*Page*

Nota di lettura di Rita Ciatti al volume Le mucche se non le mungi esplodono (di gioia), di Teodora Mastrototaro, Marco Saya Editore, 2025 (collana Graffiature)
https://www.marcosayaedizioni.net/graffiature
Le mucche se non le mungi
esplodono (di gioia), della poeta e drammaturga Teodora Mastrototaro, pubblicato
da Marco Saya, editore di rara sensibilità, è, come dice il sottotitolo, un
inventario della crudeltà sugli animali che raccoglie fatti di cronaca -
straordinari verrebbe da dire, in realtà ordinari nel loro susseguirsi con
indifferenza agli occhi del mondo - in cui individui appartenenti ad altre
specie hanno perso la vita per mano di un’umanità che si diletta per noia,
vendetta, goliardia, puro sadismo, incapace di riconoscere la sofferenza
dell’altro, resa miope dall’abitudine, dall’empatia mutilata sul nascere.
I versi di Teodora che
rievocano il fatto - dapprima sintetizzato in prosa -, brevissimi, hanno
sicuramente l’intenzione di consegnare alla nostra memoria l’esistenza di
questi individui cui è stata brutalmente sottratta la vita, ma soprattutto,
credo, quella di restituire loro il valore che la nostra società, tramite
dispositivi di alienazione, anche semantica, gli sottrae sistematicamente.

*Work to do*
Carry the page on from its last sentence.

*Data extract*
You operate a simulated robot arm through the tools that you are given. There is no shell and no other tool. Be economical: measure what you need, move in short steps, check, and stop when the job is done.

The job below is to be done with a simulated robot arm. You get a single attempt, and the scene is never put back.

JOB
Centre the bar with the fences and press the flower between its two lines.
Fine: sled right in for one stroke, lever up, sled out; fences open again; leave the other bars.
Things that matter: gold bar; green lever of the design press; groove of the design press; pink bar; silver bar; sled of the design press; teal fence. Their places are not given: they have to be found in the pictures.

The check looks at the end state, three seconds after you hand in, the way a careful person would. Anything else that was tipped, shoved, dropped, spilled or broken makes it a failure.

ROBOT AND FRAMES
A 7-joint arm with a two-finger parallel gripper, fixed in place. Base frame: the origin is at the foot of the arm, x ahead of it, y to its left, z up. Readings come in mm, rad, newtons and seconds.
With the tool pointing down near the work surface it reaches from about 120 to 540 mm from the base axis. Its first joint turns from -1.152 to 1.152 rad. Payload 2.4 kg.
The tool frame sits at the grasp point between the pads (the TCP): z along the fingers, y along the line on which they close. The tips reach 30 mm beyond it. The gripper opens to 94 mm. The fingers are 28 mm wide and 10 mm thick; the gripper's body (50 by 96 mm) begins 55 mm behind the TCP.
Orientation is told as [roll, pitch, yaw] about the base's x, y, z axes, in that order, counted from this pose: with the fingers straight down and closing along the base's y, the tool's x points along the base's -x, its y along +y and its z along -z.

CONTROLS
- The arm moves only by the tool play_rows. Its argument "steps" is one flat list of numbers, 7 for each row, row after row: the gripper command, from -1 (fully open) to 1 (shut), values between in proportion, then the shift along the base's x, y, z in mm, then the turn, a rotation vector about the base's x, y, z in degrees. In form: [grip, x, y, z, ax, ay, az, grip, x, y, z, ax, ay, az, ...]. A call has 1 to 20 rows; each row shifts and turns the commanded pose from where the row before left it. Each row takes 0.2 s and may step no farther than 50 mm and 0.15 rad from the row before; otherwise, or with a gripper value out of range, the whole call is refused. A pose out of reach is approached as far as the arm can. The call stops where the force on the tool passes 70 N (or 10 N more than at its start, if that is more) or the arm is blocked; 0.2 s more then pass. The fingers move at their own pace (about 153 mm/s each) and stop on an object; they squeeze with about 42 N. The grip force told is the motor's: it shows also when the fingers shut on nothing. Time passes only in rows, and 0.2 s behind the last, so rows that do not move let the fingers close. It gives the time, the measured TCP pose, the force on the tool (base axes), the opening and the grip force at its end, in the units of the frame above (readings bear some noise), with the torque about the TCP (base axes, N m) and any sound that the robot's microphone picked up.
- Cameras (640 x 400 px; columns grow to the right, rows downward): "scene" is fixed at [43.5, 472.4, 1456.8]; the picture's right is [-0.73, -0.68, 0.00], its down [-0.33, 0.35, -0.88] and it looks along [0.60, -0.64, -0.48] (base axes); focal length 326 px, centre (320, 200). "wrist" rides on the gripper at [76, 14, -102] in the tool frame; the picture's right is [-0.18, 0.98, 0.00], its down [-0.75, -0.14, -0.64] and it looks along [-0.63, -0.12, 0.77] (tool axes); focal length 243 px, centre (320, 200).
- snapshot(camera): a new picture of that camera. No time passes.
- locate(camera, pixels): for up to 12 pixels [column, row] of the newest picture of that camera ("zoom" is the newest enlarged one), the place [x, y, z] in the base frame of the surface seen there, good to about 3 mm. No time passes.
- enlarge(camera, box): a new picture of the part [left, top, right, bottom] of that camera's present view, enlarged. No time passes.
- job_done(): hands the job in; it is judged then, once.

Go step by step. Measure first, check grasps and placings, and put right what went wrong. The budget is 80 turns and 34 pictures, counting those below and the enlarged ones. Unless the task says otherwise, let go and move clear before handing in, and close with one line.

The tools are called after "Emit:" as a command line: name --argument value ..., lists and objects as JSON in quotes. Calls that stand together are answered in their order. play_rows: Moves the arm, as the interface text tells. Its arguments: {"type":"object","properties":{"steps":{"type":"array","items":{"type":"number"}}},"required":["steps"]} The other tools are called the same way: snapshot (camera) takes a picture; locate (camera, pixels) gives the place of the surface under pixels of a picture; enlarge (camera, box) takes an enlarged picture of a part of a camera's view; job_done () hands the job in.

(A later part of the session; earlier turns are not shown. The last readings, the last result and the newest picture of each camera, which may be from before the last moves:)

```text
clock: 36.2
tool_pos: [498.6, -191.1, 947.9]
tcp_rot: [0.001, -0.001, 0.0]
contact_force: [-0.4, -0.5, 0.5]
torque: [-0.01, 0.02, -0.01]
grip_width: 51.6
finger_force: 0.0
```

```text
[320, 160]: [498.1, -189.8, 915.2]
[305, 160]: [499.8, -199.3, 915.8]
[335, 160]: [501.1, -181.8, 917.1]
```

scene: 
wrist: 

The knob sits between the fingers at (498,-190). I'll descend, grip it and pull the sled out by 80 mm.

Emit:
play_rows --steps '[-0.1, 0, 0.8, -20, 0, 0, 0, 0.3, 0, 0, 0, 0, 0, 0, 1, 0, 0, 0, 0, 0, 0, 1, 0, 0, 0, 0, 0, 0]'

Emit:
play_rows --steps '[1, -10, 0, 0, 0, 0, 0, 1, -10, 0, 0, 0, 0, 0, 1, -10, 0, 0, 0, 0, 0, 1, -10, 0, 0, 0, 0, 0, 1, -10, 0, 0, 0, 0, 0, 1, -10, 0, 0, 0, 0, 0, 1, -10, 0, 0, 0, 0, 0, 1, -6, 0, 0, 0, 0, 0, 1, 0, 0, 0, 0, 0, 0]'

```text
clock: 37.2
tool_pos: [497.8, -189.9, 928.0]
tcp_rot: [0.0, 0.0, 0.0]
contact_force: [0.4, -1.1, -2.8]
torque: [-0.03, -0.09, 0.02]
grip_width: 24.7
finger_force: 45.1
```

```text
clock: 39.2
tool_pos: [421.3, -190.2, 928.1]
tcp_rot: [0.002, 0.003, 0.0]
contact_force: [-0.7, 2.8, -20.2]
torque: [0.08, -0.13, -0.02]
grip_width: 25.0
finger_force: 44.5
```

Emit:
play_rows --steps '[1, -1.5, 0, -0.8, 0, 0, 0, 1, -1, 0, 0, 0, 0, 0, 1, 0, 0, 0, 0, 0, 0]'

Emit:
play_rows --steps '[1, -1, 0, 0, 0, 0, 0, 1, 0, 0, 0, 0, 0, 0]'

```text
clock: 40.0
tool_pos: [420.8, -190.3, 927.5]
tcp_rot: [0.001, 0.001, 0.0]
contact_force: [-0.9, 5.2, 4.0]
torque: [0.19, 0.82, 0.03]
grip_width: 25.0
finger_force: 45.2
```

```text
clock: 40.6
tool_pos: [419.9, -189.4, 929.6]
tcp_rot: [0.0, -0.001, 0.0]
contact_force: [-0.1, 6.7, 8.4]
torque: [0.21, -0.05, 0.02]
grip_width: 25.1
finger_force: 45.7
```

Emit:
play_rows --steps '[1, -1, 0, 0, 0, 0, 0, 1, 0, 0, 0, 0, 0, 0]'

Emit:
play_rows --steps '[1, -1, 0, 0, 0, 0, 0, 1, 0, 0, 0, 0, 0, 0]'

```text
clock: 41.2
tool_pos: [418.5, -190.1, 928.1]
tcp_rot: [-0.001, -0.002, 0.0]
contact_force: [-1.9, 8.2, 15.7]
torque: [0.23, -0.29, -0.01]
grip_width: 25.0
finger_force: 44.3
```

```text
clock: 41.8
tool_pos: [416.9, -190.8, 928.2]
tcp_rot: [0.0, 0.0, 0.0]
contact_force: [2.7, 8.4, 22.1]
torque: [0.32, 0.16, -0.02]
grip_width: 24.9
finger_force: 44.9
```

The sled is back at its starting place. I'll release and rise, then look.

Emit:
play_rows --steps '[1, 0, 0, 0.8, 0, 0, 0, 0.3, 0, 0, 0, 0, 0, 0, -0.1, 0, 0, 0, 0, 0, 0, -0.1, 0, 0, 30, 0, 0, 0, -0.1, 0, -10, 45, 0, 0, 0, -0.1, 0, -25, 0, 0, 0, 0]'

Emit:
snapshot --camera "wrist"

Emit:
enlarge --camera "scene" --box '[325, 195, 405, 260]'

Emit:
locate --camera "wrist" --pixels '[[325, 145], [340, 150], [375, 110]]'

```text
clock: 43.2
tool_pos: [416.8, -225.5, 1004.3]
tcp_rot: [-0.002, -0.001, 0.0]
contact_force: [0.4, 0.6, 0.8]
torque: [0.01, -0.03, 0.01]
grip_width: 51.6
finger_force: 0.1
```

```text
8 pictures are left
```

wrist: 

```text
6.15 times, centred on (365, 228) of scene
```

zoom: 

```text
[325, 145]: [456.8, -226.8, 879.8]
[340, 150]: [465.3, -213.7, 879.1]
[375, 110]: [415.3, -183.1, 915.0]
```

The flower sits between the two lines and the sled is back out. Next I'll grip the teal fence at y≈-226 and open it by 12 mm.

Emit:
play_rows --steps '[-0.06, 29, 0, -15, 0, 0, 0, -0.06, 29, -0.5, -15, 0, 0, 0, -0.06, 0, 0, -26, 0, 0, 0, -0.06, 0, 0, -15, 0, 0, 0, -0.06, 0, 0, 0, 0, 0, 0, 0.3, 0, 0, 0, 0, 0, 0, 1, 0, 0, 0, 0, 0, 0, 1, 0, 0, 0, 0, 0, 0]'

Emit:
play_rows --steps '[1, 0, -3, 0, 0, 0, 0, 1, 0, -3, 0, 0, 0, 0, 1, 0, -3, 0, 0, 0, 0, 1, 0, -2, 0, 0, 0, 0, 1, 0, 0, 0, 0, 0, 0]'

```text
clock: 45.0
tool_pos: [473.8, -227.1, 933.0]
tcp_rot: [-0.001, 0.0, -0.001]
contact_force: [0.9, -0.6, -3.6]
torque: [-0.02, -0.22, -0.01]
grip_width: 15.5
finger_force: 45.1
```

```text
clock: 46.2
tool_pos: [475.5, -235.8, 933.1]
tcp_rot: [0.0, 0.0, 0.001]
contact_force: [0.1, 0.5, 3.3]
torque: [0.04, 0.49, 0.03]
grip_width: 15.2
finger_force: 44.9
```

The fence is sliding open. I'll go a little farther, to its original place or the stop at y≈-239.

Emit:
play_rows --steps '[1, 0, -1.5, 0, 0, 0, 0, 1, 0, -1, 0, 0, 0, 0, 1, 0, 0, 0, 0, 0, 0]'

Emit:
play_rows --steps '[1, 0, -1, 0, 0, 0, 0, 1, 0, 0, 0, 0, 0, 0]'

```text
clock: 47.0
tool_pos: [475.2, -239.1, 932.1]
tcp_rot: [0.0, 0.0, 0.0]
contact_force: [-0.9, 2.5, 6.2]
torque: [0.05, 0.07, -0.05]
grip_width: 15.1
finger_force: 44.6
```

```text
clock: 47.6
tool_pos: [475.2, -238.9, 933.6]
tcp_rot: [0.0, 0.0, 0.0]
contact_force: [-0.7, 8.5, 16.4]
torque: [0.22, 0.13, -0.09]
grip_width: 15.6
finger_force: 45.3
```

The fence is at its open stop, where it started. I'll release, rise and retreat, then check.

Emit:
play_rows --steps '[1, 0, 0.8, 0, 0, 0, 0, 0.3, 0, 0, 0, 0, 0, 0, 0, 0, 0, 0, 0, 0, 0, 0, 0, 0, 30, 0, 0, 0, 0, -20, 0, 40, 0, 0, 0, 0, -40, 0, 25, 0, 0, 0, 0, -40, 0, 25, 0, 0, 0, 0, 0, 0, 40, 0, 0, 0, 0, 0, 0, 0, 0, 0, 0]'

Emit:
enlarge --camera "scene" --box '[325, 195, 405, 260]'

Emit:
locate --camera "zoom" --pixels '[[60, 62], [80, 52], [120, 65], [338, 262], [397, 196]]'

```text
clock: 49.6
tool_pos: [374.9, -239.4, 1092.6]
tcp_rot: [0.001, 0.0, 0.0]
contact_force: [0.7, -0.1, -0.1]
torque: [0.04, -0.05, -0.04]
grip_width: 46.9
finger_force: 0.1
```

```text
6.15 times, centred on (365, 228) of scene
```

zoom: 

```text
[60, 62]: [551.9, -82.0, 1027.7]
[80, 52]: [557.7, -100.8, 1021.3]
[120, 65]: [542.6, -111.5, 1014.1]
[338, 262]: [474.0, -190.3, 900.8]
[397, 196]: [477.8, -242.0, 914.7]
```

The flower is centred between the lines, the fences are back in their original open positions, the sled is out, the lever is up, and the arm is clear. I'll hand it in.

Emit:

*Answer to this exercise*
Gli animali morti sulle
strade durante il trasporto al mattatoio per un attimo escono allo scoperto, due
volte vittime, in quanto considerati risorse rinnovabili, fatti nascere per
diventare prodotti e in quanto individui che hanno perso la vita o che sono
rimasti feriti nell’incidente lungo il tragitto. Nessuna ambulanza e soccorsi
per loro, solo una morte ancora più prematura rispetto alla solita. Che sia la
lama di un coltello o un colpo in fronte la loro vita è segnata:
Al bordo della strada
in vendita la carne…
il fuoco non per riscaldarsi
ma per cuocersi. Le auto
lente in fila
gli chiedono quanto si
prenda
al kilo.
O ancora:
La distanza tra il cielo
e una gabbia aperta
è la caduta imperfetta
del volo.
Morire per lo schiacciamento del cervello o in un macello è solo questione di tempo.
L’immagine poetica di Teodora
è rarefatta, si esprime in poche righe, ma nella potenza della ricerca accurata
delle parole il senso esplode in tutto il suo fulgore, a illuminare ciò che la
nostra società vorrebbe invisibile, trascurabile, non degno di menzione. L’umanità
si rammenta di questi individui solo quando qualcosa va storto nell’ingranaggio
sistematico del loro annientamento - un incendio divampa in un allevamento, un
camion carico di corpi, frementi, impauriti, si ribalta, un’alluvione allaga
una struttura - altrimenti sono numeri scritti su targhette, da smaltire
insieme ai resti non commercializzabili, non commestibili.
Divertiti a dare il
biberon magico
alla tua bambola.
Osserva il latte che
sparisce
via via che giri
la mucca
a testa in giù.
Appena la rimetti
dritta
il liquido riappare.
Ci puoi giocare
fino alla morte
dell’animale.
Di una mucca morta a ventun anni, dopo essere stata ingravidata artificialmente e munta per venti. 200.000 litri di latte. Quanti vitelli nati e uccisi per conquistare questo record? Quanto dolore in un corpo martoriato da macchine, senza mai ricevere una carezza?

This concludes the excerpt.